### Quoted passage
This post is all about horror movies. That is, really, all it is about. I'm sorry.
Sci-Fi played an entire legion of John Carpenter this weekend. It was awful. I can't decide who sucks more ass between them, him or Wes Craven. They both have huge libraries of works called "John Carpenter's Vampires" or "Wes Craven Presents They". No, John Carpenter sucks more. Wes Craven was good, back in the day - a master, even. Now he does like... Music of the Heart, and Paris Je T'aime. I am so tired of them both and their stale, stale (if they ever once existed) directing skills. This prompted me to wonder who the
good horror movie directors were, and further more, what the good horror movies are. I couldn't really come up with a good list, and I've seen a lot of horror. But it goes something like:
1) Kaidan
2) The Devil's Backbone
3) Marebito
4) Wendigo
5) The Event Horizon (this is not sci fi, trust me, it is not sci fi like Alien is sci fi)
6) Storm of the Century
7) Rose Red
8) Silent Hill
9) Skeleton Key (what can I say. I don't think highly of most horror movies I see, and thus the list goes from good to ugly pretty fast)
10) Salem's Lot the recent remake (it was all right)

### Set tasks
A. Provide the original wording of the quoted passage from "6) Storm of" as far as "ugly pretty fast)".
B. Could you carry on with the quoted passage from where it ends?

### Information provided
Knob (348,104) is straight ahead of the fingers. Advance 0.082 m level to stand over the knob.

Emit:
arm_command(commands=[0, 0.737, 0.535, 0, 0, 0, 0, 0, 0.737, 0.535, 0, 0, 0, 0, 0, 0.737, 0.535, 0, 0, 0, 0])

### Expected outputs
A.
6) Storm of the Century
7) Rose Red
8) Silent Hill
9) Skeleton Key (what can I say. I don't think highly of most horror movies I see, and thus the list goes from good to ugly pretty fast)

B.
Something I find incredibly odd: it turns out that I have seen 3 out of the
8 Films to Die For (After Dark's first annual independent horror film festival). They just randomly popped up on Sci-Fi, and I only now know they were part of Horrorfest, which I've seen a lot of ads for but not much else.
Gravedancers - pretty goddamn bad. The plot could have been saved with a little more originality and a little more organization, but the CG was like, Scooby Doo level. I don't know how this got past the editors.
Unrest - surprisingly good for a Saturday afternoon on Sci-Fi (does that say much)? Clearly indie, because it was sort of... grottier than most paranormal-based horror movies. Lots of corpse talk, kind of gory, takes place in a morgue, etc. Didn't look it up. Apparently full of historical inaccuracies.
Penny Dreadful - creepy, creepy, and I don't go for the urban legend/serial killer motif at all. I saw it at 1 am on Sci-Fi (hooray! not). It's really simple, actually - preteen girl who's extremely afraid and claustrophobic of cars, on medications, and in general pretty damaged, goes on trip with her shrink. They pick up a hitchhiker (why?) who is creepy as fuck and demands to be dropped off in the middle of the woods. They get stuck getting back on the highway. Psychological torture ensues. It's extremely claustrophobic because you spend most of the movie empathizing with the girl, trapped in the car between two trees (so she can't get out), with her dead shrink sitting next to her. Like, shit. Even if you hadn't watched your parents die in a car crash you would not be able to take that. I looked this one up and realized all three were part of 2006's Horrorfest.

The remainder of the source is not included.